The award will be presented at the WGA Awards ceremony on Feb. 14, with Erica Mann Ramis and family accepting.
“Harold Ramis changed the face of comedy,” said WGA West VP Howard A. Rodman. “His death last year deprived us of his unique way of seeing the world, at once hilarious and wise. From his early work with National Lampoon and SCTV through ‘Animal House,’ ‘Meatballs,’ ‘Caddyshack’ and ‘Ghostbusters,’ Ramis’ voice was strong, clear, outrageous in all the best ways.”
“His unrealized projects – an adaptation of ‘Confederacy of Dunces,’ a biopic about Emma Goldman – leave us aching with an anticipation that will never be fulfilled,” Rodman added. “And then there’s ‘Groundhog Day,’ one of modern cinema’s few true masterworks, a film that is impeccably crafted, morally astute, emotionally sustaining, philosophically insightful and funny as hell. We could watch it again and again and forever.”
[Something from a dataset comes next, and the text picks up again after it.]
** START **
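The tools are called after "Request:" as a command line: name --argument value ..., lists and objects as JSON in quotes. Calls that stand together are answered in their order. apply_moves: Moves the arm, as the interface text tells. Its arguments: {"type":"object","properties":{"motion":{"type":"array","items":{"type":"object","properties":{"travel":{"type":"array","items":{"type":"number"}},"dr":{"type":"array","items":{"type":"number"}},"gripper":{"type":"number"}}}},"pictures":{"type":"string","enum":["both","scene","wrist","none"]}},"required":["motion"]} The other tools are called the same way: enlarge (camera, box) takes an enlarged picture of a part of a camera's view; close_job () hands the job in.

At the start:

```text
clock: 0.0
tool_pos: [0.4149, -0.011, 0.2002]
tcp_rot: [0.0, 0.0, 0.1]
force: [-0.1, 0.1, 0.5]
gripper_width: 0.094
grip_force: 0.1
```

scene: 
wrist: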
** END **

Ramis broke into show business with the guerrilla television collective “TVTV” and wrote freelance pieces for the Chicago Daily News, which led to his start at comedy writing. In 1969, he began studying and performing with Chicago’s Second City improv comedy theater.
Ramis mined his own college life experiences as a fraternity member, collaborating on the script for 1978’s “National Lampoon’s Animal House” with Douglas Kenney and Chris Miller. He wrote “Meatballs,” made his directorial debut in “Caddyshack,” co-starred with Bill Murray in “Stripes” and co-wrote and co-starred in “Ghostbusters” and “Ghostbusters II.”
Ramis also co-wrote and directed “Groundhog Day,” which won a BAFTA award for best original screenplay. Other screenwriting credits include “Club Paradise,” “Armed and Dangerous,” “Caddyshack II” and “Bedazzled,” which he also directed. Other directing credits include “National Lampoon’s Vacation,” “Stuart Saves His Family,” “Multiplicity,” “The Ice Harvest” and “Year One.”
Four of his films made AFI’s 100 Funniest Films list: “Ghostbusters,” “Groundhog Day,” “Animal House” and “Caddyshack.”
Ramis passed away on Feb. 24 at the age of 69.
Past recipients of the Laurel Award include screenwriters David Mamet, Lawrence Kasdan, Robert Benton, Barry Levinson, Steven Zaillian, Eric Roth, Tom Stoppard and Paul Mazursky.